YOUR GOAL: Copy out the entries below in full and exactly.

DATASET RECORDS:
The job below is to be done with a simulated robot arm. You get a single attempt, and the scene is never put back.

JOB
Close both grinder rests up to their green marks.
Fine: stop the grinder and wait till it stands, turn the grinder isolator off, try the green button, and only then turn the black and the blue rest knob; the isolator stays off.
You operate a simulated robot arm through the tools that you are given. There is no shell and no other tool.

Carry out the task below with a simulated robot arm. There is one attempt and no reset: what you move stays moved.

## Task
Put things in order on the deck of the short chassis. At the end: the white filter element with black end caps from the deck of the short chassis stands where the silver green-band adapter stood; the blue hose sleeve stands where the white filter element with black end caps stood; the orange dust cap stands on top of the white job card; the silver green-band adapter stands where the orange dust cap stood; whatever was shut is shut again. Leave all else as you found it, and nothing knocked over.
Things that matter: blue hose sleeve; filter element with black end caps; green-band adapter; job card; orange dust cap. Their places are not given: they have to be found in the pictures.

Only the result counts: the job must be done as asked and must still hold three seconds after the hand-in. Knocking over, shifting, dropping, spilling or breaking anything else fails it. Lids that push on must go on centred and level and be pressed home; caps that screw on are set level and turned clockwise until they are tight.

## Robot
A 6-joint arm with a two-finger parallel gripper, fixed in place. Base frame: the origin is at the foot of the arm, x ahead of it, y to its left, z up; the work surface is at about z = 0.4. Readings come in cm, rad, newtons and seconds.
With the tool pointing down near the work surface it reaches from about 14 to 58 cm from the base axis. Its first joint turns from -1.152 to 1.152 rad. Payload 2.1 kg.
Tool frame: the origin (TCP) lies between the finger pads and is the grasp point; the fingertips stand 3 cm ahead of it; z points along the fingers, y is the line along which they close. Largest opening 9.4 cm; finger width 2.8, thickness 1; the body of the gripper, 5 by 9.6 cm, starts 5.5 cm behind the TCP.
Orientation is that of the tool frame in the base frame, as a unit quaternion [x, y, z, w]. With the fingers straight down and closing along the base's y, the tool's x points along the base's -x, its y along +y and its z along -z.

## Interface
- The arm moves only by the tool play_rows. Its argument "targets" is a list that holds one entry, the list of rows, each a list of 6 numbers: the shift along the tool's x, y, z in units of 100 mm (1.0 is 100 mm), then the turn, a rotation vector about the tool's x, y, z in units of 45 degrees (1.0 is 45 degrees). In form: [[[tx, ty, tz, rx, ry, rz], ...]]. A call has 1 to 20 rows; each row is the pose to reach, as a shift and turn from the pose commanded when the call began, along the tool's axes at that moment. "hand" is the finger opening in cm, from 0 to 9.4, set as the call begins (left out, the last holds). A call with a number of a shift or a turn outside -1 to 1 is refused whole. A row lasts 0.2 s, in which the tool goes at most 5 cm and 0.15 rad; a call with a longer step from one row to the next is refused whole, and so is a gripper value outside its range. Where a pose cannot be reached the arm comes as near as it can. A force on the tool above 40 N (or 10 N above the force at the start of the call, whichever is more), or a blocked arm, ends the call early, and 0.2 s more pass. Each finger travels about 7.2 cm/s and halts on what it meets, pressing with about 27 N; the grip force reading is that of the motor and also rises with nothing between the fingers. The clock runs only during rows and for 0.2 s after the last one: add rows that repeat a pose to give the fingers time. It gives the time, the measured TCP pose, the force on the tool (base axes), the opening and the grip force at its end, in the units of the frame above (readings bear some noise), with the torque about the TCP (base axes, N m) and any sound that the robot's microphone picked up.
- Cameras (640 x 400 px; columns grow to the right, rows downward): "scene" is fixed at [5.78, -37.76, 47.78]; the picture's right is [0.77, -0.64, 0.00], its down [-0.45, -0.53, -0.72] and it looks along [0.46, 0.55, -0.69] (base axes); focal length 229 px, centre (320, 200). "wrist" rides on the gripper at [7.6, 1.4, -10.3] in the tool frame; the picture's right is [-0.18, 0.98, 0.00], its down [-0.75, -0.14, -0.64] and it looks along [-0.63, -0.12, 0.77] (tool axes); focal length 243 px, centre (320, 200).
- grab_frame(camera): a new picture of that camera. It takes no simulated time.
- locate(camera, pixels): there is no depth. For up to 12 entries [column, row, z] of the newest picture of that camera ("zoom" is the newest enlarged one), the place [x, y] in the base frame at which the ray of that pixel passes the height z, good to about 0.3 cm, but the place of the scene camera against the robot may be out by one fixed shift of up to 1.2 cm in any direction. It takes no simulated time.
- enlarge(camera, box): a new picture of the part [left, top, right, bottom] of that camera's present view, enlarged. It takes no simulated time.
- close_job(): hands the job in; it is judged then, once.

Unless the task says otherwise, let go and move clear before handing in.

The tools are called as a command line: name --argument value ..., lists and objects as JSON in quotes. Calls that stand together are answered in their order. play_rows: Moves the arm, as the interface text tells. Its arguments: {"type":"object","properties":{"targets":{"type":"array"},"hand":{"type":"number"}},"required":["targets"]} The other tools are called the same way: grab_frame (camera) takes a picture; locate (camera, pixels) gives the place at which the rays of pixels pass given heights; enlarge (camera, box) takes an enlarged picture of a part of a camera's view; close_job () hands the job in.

WRITTEN ANSWER:
The job below is to be done with a simulated robot arm. You get a single attempt, and the scene is never put back.

JOB
Close both grinder rests up to their green marks.
Fine: stop the grinder and wait till it stands, turn the grinder isolator off, try the green button, and only then turn the black and the blue rest knob; the isolator stays off.
You operate a simulated robot arm through the tools that you are given. There is no shell and no other tool.

Carry out the task below with a simulated robot arm. There is one attempt and no reset: what you move stays moved.

## Task
Put things in order on the deck of the short chassis. At the end: the white filter element with black end caps from the deck of the short chassis stands where the silver green-band adapter stood; the blue hose sleeve stands where the white filter element with black end caps stood; the orange dust cap stands on top of the white job card; the silver green-band adapter stands where the orange dust cap stood; whatever was shut is shut again. Leave all else as you found it, and nothing knocked over.
Things that matter: blue hose sleeve; filter element with black end caps; green-band adapter; job card; orange dust cap. Their places are not given: they have to be found in the pictures.

Only the result counts: the job must be done as asked and must still hold three seconds after the hand-in. Knocking over, shifting, dropping, spilling or breaking anything else fails it. Lids that push on must go on centred and level and be pressed home; caps that screw on are set level and turned clockwise until they are tight.

## Robot
A 6-joint arm with a two-finger parallel gripper, fixed in place. Base frame: the origin is at the foot of the arm, x ahead of it, y to its left, z up; the work surface is at about z = 0.4. Readings come in cm, rad, newtons and seconds.
With the tool pointing down near the work surface it reaches from about 14 to 58 cm from the base axis. Its first joint turns from -1.152 to 1.152 rad. Payload 2.1 kg.
Tool frame: the origin (TCP) lies between the finger pads and is the grasp point; the fingertips stand 3 cm ahead of it; z points along the fingers, y is the line along which they close. Largest opening 9.4 cm; finger width 2.8, thickness 1; the body of the gripper, 5 by 9.6 cm, starts 5.5 cm behind the TCP.
Orientation is that of the tool frame in the base frame, as a unit quaternion [x, y, z, w]. With the fingers straight down and closing along the base's y, the tool's x points along the base's -x, its y along +y and its z along -z.

## Interface
- The arm moves only by the tool play_rows. Its argument "targets" is a list that holds one entry, the list of rows, each a list of 6 numbers: the shift along the tool's x, y, z in units of 100 mm (1.0 is 100 mm), then the turn, a rotation vector about the tool's x, y, z in units of 45 degrees (1.0 is 45 degrees). In form: [[[tx, ty, tz, rx, ry, rz], ...]]. A call has 1 to 20 rows; each row is the pose to reach, as a shift and turn from the pose commanded when the call began, along the tool's axes at that moment. "hand" is the finger opening in cm, from 0 to 9.4, set as the call begins (left out, the last holds). A call with a number of a shift or a turn outside -1 to 1 is refused whole. A row lasts 0.2 s, in which the tool goes at most 5 cm and 0.15 rad; a call with a longer step from one row to the next is refused whole, and so is a gripper value outside its range. Where a pose cannot be reached the arm comes as near as it can. A force on the tool above 40 N (or 10 N above the force at the start of the call, whichever is more), or a blocked arm, ends the call early, and 0.2 s more pass. Each finger travels about 7.2 cm/s and halts on what it meets, pressing with about 27 N; the grip force reading is that of the motor and also rises with nothing between the fingers. The clock runs only during rows and for 0.2 s after the last one: add rows that repeat a pose to give the fingers time. It gives the time, the measured TCP pose, the force on the tool (base axes), the opening and the grip force at its end, in the units of the frame above (readings bear some noise), with the torque about the TCP (base axes, N m) and any sound that the robot's microphone picked up.
- Cameras (640 x 400 px; columns grow to the right, rows downward): "scene" is fixed at [5.78, -37.76, 47.78]; the picture's right is [0.77, -0.64, 0.00], its down [-0.45, -0.53, -0.72] and it looks along [0.46, 0.55, -0.69] (base axes); focal length 229 px, centre (320, 200). "wrist" rides on the gripper at [7.6, 1.4, -10.3] in the tool frame; the picture's right is [-0.18, 0.98, 0.00], its down [-0.75, -0.14, -0.64] and it looks along [-0.63, -0.12, 0.77] (tool axes); focal length 243 px, centre (320, 200).
- grab_frame(camera): a new picture of that camera. It takes no simulated time.
- locate(camera, pixels): there is no depth. For up to 12 entries [column, row, z] of the newest picture of that camera ("zoom" is the newest enlarged one), the place [x, y] in the base frame at which the ray of that pixel passes the height z, good to about 0.3 cm, but the place of the scene camera against the robot may be out by one fixed shift of up to 1.2 cm in any direction. It takes no simulated time.
- enlarge(camera, box): a new picture of the part [left, top, right, bottom] of that camera's present view, enlarged. It takes no simulated time.
- close_job(): hands the job in; it is judged then, once.

Unless the task says otherwise, let go and move clear before handing in.

The tools are called as a command line: name --argument value ..., lists and objects as JSON in quotes. Calls that stand together are answered in their order. play_rows: Moves the arm, as the interface text tells. Its arguments: {"type":"object","properties":{"targets":{"type":"array"},"hand":{"type":"number"}},"required":["targets"]} The other tools are called the same way: grab_frame (camera) takes a picture; locate (camera, pixels) gives the place at which the rays of pixels pass given heights; enlarge (camera, box) takes an enlarged picture of a part of a camera's view; close_job () hands the job in.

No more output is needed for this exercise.